Keeping this short and sweet.
Last week I declared my intention of going 101 days with no sugary treats. Guess what! I'm still at it. Haven't had one yet. And trust me, it's not easy. Both Tuesday and Thursday of this last week has been tough. Tuesday was an especially hard day, but I didn't give in. I was like, "Body, I love you. I don't hate you. But I won't let you control me." On the back of my door I have taped the written words "Spirit Over Body," so that's my focus.
It is interesting, because with all the emotions I've been dealing with this week, I wanted to eat sugar to calm and mask those emotions. Side step and avoid them a little with giving into tasty pleasures. This is something I've known about me, this tendency to eat sweets when I'm depressed, sad, overwhelmed, or feeling anxiety. Sugar is my go to distraction. I was feeling all these emotions and couldn't satisfy the cravings. Instead I sat there and dealt with the emotions. Just felt them.
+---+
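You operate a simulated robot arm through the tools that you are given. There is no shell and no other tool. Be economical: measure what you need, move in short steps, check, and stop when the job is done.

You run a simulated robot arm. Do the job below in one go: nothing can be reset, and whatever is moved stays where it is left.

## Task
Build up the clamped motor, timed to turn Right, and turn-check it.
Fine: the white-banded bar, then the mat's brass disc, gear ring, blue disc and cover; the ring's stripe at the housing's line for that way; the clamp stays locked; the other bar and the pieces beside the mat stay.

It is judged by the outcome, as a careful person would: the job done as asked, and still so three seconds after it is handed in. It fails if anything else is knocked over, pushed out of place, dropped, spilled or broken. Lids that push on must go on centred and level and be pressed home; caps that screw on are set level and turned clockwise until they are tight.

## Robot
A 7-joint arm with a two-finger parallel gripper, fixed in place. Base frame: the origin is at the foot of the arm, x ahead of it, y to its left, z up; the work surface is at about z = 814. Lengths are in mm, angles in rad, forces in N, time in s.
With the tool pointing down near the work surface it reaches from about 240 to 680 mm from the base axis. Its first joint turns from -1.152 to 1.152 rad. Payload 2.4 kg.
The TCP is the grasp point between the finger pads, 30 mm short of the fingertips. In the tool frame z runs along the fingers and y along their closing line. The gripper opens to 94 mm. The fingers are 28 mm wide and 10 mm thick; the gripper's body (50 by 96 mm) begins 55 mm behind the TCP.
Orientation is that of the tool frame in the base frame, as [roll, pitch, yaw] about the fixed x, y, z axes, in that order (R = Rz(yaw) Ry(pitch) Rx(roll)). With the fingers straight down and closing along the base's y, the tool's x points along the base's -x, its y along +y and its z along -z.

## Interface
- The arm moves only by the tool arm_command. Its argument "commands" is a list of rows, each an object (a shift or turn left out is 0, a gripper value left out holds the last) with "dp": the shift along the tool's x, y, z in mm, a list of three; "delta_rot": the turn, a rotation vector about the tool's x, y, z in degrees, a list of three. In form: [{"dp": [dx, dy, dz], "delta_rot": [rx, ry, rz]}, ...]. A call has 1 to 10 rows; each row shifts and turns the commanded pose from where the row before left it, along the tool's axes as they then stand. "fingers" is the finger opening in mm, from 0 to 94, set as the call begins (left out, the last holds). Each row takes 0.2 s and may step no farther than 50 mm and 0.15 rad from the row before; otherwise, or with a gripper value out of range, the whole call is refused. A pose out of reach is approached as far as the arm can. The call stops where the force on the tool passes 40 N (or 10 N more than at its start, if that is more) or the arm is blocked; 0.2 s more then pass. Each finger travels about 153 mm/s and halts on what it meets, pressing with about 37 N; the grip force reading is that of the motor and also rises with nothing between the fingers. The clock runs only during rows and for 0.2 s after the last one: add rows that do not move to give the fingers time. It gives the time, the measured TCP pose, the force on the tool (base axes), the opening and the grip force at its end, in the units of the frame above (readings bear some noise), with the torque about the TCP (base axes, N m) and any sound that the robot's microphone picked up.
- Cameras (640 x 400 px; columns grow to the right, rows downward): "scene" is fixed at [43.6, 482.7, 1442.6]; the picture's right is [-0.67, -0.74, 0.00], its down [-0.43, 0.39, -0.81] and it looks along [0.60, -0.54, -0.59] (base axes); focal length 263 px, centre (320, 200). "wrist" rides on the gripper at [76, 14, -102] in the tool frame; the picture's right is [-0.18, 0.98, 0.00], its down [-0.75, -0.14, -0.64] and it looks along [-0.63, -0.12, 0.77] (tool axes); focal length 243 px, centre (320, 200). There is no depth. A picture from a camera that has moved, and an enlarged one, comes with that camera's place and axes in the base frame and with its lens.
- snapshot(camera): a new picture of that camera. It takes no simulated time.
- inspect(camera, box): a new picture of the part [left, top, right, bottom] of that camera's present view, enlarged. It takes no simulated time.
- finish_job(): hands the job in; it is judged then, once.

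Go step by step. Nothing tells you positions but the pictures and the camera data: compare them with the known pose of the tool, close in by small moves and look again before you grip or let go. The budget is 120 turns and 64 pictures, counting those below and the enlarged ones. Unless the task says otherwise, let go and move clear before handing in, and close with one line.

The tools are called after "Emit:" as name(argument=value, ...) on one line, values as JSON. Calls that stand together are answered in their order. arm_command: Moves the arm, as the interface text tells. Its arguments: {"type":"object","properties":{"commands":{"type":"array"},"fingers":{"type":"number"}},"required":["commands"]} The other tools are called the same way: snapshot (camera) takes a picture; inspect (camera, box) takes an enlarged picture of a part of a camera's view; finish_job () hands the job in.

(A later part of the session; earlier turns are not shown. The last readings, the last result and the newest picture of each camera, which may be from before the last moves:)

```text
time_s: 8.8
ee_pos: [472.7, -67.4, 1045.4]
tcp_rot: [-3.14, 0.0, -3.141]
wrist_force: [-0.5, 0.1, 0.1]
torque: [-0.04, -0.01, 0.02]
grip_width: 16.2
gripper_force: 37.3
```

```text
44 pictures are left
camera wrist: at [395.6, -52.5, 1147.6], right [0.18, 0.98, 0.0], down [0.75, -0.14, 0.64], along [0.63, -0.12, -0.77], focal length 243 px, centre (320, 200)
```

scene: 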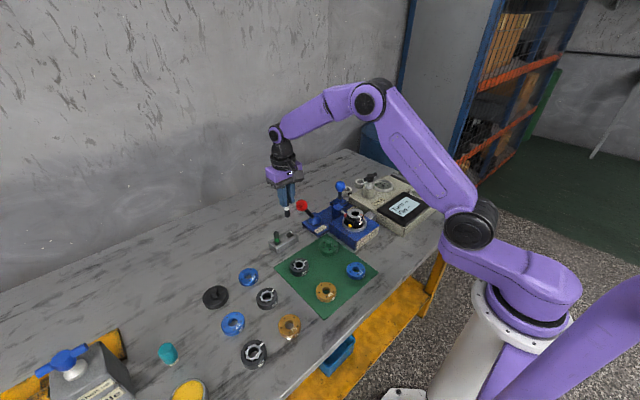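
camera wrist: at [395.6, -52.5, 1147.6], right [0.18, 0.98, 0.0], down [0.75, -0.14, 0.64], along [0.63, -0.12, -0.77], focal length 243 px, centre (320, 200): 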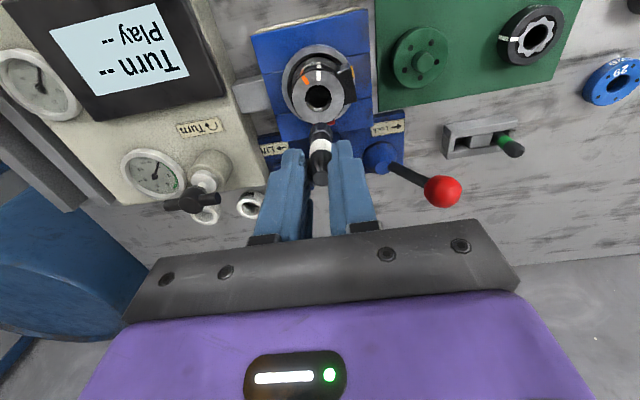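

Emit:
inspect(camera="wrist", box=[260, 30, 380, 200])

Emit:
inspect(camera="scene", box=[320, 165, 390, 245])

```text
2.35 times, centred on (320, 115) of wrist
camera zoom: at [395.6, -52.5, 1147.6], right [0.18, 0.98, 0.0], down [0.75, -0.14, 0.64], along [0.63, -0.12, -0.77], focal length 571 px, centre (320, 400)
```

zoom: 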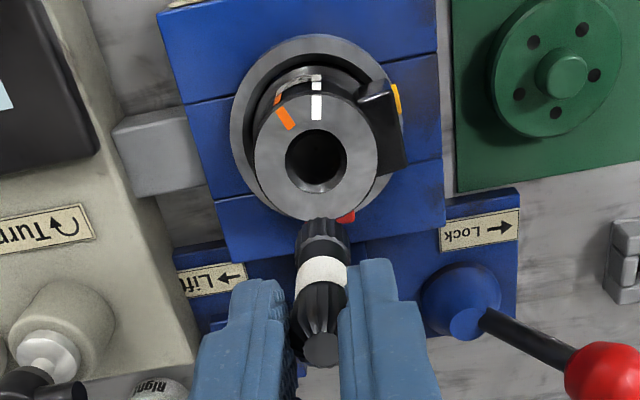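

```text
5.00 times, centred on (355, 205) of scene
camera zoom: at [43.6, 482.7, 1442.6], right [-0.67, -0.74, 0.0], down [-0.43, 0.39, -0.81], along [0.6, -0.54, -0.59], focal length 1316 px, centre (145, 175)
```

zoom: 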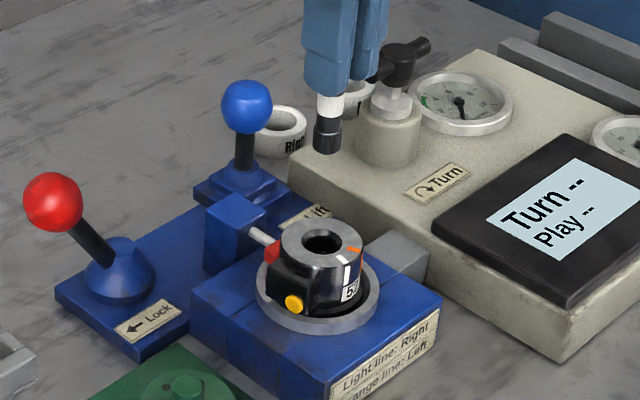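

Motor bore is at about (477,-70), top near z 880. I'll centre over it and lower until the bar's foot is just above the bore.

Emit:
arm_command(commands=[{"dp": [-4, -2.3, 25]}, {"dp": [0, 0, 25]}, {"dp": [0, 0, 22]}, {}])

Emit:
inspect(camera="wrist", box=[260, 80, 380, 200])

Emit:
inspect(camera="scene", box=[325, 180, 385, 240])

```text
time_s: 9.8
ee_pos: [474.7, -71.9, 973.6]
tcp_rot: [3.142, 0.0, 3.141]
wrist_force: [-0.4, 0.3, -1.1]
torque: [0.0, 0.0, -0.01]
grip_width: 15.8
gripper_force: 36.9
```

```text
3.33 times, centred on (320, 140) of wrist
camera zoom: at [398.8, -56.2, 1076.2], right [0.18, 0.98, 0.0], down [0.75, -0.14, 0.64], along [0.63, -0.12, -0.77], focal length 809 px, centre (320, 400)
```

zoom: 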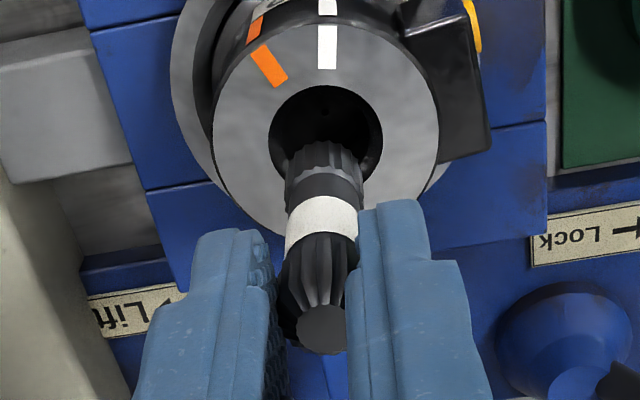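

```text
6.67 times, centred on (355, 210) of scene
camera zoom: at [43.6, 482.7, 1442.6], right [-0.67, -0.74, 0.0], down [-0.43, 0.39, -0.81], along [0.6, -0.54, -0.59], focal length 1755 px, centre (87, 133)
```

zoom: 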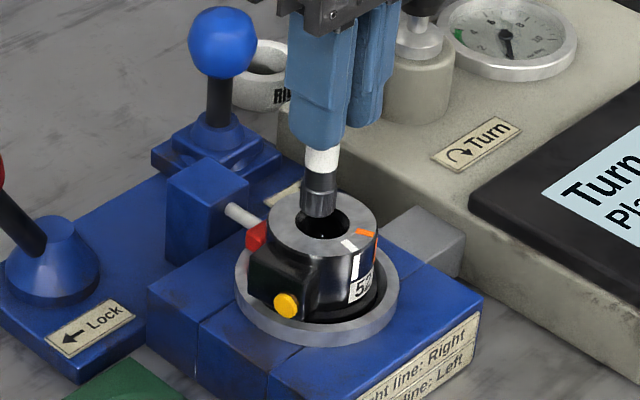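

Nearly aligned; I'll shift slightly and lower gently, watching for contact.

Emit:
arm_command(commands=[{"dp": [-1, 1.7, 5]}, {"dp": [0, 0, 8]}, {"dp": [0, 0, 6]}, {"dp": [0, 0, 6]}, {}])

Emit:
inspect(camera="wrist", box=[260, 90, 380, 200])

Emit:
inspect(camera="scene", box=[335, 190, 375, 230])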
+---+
There was also a really nice drive, twice, to Sundance and back, which helped lift my mood.
Also, I believe I said I was going to aim for 5 miles of walking a day. I realized by the end of last week my body was in serious need of a rest, so I amended my goal to 25 miles a week, which works out to 100 miles a month. I did my 25 miles last week, and I have 2.5 miles left for this week.
What are the results? A few weeks ago I hit my highest weight of all time for a third time, which scared me into action, and I'm down 4 1/2 pounds, plus I'm down an inch around my waist. It's working. I'm still only eating two meals a day, as I just don't seem to want to eat before 11 am, and that's with walking 5 miles every morning. My two meals I do eat are normal.
A tiny bit of why I've been sad this week was because my Mom and I planned a trip for Hawaii to visit Kauai. We planned and scheduled everything last May, getting good prices and ocean view rooms. I've never been to Hawaii, and was hoping it would work out. At the end of June my Mom and I searched news sites and realized we would probably still be dealing with this "stuff" in September/October, so we canceled and was able to get a refund. If the trip was still on we would have left at the end of last week, returning next week. I know it's a silly thing to be sad about, there's so many terrible things happening all over, but I'm still a little sad. Someday? Hopefully.
Anywho, I'm just going to keep doing what I'm doing. Establishing a habit. Then when I'm in the groove with no sugary treats and tons of walking, I'll throw in strength training and other stuff.
One step at a time. Literally.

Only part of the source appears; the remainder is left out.